● **Written request A**: Locate "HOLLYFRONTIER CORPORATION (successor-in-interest" and "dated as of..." in the reading passage, and write out these words with everything between them.
BEGIN Reading passage
HOLLYFRONTIER CORPORATION (successor-in-interest to Frontier Oil Corporation), as Issuer, THE GUARANTORS NAMED HEREIN and WELLS FARGO BANK, NATIONAL ASSOCIATION, as Trustee THIRD SUPPLEMENTAL INDENTURE dated as of July 1, 2011 to Indenture dated as of...
Exhibit 4.2
HOLLYFRONTIER CORPORATION
(successor-in-interest to Frontier Oil Corporation),
(successor-in-interest to Frontier Oil Corporation),
as Issuer,
THE GUARANTORS NAMED HEREIN
and
XXXXX FARGO BANK, NATIONAL ASSOCIATION,
as Trustee
dated as of July 1, 2011
to Indenture dated as of September 17, 2008
Providing for Issuance of
8.5% Senior Notes due 2016
This THIRD SUPPLEMENTAL INDENTURE (this “Third Supplemental Indenture”), dated as
of July 1, 2011, among HOLLYFRONTIER CORPORATION, a Delaware corporation and successor-in-interest
to Frontier Oil Corporation (the “Company”), the Guarantors and XXXXX FARGO BANK, N.A., a
national banking association, as Trustee (the “Trustee”), under the Indenture, dated as of
September 17, 2008, as supplemented by the First Supplemental Indenture, dated September 17, 2008
and the Second Supplemental Indenture, dated May 26, 2011 (collectively, the “Indenture”).
Capitalized terms used herein and not otherwise defined shall have the meaning assigned to them in
the Indenture.
END Reading passage
BEGIN Dataset content
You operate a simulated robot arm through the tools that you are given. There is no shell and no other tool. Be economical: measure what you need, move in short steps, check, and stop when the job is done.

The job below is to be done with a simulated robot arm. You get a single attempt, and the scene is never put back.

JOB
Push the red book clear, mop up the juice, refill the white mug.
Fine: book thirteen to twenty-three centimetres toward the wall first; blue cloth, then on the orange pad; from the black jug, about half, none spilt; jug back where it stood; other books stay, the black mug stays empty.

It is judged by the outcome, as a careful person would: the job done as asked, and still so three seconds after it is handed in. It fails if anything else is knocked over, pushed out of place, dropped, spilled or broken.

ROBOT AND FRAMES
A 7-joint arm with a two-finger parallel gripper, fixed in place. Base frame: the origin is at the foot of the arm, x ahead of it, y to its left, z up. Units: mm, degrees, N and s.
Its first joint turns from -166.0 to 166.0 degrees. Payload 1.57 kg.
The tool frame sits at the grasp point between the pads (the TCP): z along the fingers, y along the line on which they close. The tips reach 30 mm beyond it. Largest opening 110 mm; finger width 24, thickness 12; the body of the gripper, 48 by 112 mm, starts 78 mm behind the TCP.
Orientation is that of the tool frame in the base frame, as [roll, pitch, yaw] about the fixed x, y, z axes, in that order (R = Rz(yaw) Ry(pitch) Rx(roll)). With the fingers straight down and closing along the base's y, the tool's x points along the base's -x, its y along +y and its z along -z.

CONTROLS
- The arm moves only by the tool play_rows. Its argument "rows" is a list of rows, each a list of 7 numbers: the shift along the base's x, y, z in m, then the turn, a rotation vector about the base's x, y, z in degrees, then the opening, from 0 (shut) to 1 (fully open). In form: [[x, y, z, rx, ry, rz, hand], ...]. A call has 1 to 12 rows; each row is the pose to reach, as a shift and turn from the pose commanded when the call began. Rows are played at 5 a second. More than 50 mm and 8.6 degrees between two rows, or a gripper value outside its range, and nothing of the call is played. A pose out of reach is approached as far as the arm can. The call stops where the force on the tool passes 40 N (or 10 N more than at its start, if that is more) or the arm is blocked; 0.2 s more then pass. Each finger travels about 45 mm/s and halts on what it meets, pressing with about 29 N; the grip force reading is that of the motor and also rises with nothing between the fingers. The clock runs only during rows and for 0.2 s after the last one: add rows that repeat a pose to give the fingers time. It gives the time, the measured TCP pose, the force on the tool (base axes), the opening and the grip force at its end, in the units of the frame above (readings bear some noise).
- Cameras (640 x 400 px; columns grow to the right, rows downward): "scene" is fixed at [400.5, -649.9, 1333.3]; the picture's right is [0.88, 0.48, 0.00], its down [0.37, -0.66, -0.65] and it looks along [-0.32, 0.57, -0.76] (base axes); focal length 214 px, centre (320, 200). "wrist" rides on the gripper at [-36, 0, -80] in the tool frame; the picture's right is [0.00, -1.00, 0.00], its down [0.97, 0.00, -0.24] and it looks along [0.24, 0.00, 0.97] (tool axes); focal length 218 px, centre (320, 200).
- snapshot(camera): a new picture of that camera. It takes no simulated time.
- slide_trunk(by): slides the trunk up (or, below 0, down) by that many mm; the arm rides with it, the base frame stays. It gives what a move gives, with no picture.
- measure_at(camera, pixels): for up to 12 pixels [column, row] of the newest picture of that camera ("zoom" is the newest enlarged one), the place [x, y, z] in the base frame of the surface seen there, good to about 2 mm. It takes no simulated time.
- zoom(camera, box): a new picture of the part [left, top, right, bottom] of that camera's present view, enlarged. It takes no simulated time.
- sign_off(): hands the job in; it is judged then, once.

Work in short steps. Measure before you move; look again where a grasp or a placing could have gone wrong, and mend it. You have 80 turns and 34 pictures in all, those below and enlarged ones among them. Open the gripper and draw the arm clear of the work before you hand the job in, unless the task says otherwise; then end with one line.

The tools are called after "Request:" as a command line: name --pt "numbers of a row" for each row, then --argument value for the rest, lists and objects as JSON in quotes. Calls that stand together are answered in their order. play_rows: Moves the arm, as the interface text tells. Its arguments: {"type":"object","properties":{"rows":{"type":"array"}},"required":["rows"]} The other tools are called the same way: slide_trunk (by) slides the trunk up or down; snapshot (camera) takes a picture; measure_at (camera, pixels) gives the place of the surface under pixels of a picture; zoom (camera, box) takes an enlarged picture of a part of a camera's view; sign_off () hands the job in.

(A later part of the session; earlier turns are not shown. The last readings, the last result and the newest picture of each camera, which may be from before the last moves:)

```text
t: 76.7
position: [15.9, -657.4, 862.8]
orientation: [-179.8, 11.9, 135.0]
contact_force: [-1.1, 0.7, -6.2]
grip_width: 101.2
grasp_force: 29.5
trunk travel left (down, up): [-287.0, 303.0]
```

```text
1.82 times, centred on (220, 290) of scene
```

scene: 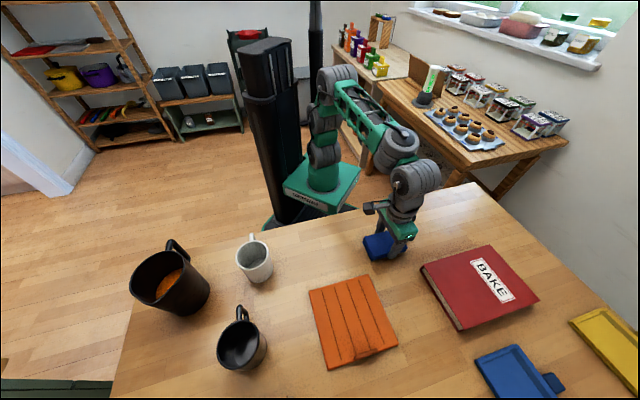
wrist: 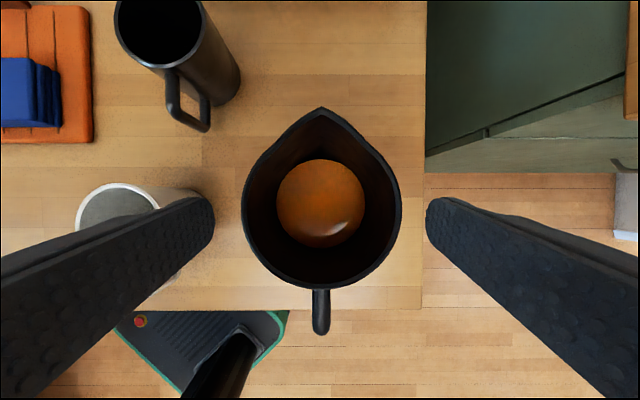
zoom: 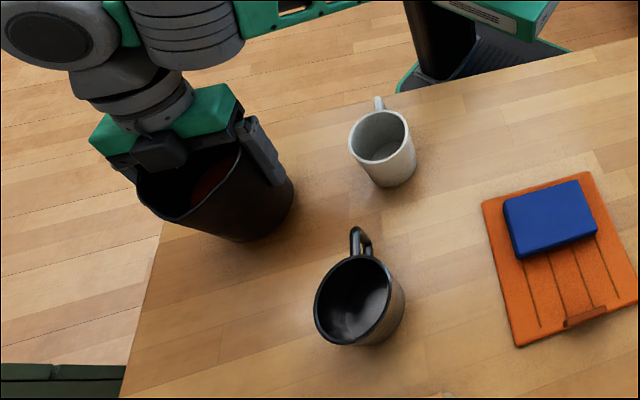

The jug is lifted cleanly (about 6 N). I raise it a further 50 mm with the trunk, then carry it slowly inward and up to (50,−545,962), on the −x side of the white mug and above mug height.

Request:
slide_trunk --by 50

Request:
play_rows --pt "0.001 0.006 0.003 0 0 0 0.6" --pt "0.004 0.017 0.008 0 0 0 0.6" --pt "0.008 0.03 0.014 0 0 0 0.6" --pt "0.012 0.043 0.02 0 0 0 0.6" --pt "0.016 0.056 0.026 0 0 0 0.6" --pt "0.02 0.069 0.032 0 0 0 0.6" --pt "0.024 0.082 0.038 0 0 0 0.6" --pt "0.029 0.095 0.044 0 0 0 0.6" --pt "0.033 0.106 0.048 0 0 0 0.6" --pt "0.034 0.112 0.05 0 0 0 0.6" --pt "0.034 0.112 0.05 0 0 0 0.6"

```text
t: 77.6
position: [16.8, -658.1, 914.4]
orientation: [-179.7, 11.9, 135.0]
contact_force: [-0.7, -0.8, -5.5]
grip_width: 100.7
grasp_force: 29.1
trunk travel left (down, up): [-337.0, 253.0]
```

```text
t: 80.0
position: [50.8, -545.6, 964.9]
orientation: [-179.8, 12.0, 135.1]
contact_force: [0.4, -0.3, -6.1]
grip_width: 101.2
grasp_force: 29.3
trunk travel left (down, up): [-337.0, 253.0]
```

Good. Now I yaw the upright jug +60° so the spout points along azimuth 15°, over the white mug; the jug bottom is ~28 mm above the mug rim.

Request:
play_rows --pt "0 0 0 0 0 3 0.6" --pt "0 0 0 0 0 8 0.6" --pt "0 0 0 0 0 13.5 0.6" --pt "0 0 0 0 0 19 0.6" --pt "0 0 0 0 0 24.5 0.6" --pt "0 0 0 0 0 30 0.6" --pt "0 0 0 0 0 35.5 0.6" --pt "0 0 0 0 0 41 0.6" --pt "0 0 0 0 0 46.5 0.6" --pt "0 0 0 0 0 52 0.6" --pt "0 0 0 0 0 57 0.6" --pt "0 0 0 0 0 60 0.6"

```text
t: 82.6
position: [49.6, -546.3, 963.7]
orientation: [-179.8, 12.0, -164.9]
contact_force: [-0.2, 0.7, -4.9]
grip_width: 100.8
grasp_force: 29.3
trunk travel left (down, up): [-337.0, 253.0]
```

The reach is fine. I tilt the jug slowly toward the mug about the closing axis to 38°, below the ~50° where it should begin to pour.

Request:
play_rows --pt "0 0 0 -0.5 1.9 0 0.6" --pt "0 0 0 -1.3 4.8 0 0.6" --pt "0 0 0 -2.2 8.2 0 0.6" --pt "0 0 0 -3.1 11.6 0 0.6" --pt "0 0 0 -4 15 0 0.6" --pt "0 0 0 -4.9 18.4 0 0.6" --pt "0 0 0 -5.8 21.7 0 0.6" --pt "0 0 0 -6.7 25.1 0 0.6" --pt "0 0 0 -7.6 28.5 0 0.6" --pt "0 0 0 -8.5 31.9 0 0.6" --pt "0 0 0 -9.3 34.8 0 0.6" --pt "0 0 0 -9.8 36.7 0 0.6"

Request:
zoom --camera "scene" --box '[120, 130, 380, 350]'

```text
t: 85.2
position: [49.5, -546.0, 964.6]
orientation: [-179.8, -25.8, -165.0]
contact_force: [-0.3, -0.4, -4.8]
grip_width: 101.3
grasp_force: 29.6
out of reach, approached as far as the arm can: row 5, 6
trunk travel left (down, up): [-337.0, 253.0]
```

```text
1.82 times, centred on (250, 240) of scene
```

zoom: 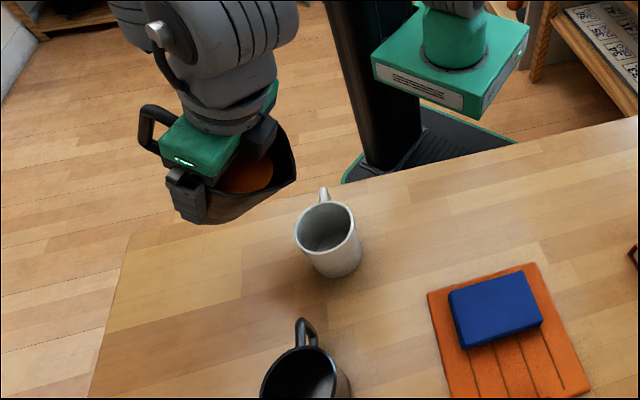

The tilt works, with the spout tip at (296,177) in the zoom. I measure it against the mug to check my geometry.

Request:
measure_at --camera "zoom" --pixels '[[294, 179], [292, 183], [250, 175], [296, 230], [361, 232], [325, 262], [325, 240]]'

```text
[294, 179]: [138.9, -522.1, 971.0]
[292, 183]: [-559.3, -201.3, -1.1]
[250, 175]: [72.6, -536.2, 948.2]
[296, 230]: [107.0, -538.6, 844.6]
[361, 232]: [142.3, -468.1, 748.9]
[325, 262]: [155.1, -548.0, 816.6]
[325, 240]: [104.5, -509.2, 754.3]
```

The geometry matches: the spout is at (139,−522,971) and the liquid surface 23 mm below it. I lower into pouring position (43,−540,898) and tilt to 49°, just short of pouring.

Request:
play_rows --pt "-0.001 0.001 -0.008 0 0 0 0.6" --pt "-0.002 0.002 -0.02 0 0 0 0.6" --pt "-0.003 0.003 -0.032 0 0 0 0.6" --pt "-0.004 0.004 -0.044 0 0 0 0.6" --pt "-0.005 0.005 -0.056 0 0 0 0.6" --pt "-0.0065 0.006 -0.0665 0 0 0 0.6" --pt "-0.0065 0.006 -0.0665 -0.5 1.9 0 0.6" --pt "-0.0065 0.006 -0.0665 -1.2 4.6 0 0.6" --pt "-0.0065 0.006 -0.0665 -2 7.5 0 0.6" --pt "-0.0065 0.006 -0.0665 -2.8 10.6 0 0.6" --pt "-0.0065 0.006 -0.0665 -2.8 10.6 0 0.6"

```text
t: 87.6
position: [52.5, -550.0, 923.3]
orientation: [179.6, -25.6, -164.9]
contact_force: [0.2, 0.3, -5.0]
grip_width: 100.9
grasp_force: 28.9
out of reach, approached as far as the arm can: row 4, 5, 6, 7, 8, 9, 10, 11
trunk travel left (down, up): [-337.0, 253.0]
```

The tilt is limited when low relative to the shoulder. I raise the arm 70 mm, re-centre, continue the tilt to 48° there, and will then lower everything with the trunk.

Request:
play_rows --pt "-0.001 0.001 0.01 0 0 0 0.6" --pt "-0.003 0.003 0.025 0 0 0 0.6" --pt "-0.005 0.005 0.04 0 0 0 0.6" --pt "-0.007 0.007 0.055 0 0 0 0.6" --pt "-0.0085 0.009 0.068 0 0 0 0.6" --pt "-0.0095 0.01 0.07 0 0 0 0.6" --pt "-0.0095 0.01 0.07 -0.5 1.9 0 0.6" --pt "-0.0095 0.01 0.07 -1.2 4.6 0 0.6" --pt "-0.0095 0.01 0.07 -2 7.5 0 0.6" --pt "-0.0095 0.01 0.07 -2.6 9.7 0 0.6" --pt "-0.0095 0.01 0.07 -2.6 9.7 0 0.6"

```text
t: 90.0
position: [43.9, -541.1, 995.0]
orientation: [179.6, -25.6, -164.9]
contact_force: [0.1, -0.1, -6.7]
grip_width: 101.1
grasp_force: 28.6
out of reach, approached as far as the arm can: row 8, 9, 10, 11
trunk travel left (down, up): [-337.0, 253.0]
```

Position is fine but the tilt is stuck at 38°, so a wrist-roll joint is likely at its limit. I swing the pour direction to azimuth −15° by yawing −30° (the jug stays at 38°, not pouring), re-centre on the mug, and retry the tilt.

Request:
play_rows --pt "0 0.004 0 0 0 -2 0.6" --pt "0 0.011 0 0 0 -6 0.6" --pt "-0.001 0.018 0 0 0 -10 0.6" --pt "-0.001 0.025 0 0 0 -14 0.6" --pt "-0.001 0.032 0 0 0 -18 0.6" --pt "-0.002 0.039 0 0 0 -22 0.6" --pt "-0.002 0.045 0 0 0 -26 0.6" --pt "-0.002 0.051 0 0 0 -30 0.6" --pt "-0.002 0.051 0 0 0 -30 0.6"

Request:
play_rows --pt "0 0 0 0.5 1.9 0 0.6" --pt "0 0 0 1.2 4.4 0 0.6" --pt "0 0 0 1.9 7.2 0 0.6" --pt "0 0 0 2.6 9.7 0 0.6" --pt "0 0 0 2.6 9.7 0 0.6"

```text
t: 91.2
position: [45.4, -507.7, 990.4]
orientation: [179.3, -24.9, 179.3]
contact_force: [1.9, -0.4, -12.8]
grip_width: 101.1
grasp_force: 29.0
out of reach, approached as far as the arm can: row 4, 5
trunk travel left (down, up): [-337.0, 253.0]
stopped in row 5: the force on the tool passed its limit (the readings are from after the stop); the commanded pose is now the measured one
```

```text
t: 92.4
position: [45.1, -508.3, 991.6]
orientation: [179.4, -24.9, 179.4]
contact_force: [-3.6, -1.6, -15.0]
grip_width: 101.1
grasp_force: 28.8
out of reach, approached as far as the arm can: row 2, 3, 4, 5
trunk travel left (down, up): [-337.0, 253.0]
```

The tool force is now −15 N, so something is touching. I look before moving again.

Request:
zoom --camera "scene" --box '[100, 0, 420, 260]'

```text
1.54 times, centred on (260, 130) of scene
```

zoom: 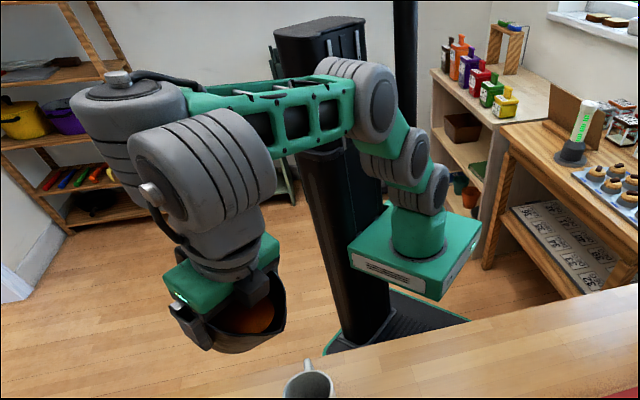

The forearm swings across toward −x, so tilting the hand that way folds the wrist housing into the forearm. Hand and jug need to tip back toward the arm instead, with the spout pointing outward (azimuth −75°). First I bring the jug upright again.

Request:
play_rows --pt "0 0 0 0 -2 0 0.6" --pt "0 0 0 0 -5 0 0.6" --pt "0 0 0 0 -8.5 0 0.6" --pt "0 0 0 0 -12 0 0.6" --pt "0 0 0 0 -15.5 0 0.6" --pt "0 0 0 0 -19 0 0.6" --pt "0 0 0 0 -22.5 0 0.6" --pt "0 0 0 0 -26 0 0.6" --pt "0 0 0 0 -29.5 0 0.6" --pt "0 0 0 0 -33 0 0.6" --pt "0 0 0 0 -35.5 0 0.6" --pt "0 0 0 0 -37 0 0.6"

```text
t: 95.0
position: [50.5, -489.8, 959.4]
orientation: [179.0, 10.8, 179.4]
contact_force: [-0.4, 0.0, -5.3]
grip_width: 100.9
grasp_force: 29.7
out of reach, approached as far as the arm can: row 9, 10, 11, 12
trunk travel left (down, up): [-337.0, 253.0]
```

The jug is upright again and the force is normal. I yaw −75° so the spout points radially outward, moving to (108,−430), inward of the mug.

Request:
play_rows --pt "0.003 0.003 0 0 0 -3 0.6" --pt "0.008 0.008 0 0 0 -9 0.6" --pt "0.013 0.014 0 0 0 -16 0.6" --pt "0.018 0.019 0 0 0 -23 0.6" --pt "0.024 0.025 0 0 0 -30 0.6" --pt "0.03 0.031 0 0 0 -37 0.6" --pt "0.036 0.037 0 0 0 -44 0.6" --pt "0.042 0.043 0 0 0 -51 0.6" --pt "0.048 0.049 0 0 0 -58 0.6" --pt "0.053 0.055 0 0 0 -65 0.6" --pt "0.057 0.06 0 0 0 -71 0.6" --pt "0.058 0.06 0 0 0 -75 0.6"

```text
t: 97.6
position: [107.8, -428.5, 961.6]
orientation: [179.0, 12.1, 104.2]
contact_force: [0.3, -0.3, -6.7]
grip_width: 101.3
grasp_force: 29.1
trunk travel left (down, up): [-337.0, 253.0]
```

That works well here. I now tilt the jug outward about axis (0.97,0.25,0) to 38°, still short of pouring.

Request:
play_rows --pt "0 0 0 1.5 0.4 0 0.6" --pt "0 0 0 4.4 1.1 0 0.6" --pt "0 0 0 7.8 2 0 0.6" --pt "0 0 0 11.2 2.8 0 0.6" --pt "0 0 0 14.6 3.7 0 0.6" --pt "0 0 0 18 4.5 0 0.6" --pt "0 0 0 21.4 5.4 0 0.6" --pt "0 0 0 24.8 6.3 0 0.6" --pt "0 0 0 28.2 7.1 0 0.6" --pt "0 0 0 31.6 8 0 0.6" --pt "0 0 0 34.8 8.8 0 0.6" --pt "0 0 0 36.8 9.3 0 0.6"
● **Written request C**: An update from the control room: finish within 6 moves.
END Dataset content
● **Written request B**: In the listing above, find the line with "Fine: book thirteen" and the line with "The tool frame sits", then print exactly those lines and every line between them. Set them in a Markdown table: Number counts from 1, Entry holds the line, and blank lines are dropped.

● **Final result A**:
HOLLYFRONTIER CORPORATION (successor-in-interest to Frontier Oil Corporation), as Issuer, THE GUARANTORS NAMED HEREIN and WELLS FARGO BANK, NATIONAL ASSOCIATION, as Trustee THIRD SUPPLEMENTAL INDENTURE dated as of July 1, 2011 to Indenture dated as of...

● **Final result B**:
| Number | Entry |
|---|---|
| 1 | Fine: book thirteen to twenty-three centimetres toward the wall first; blue cloth, then on the orange pad; from the black jug, about half, none spilt; jug back where it stood; other books stay, the black mug stays empty. |
| 2 | It is judged by the outcome, as a careful person would: the job done as asked, and still so three seconds after it is handed in. It fails if anything else is knocked over, pushed out of place, dropped, spilled or broken. |
| 3 | ROBOT AND FRAMES |
| 4 | A 7-joint arm with a two-finger parallel gripper, fixed in place. Base frame: the origin is at the foot of the arm, x ahead of it, y to its left, z up. Units: mm, degrees, N and s. |
| 5 | Its first joint turns from -166.0 to 166.0 degrees. Payload 1.57 kg. |
| 6 | The tool frame sits at the grasp point between the pads (the TCP): z along the fingers, y along the line on which they close. The tips reach 30 mm beyond it. Largest opening 110 mm; finger width 24, thickness 12; the body of the gripper, 48 by 112 mm, starts 78 mm behind the TCP. |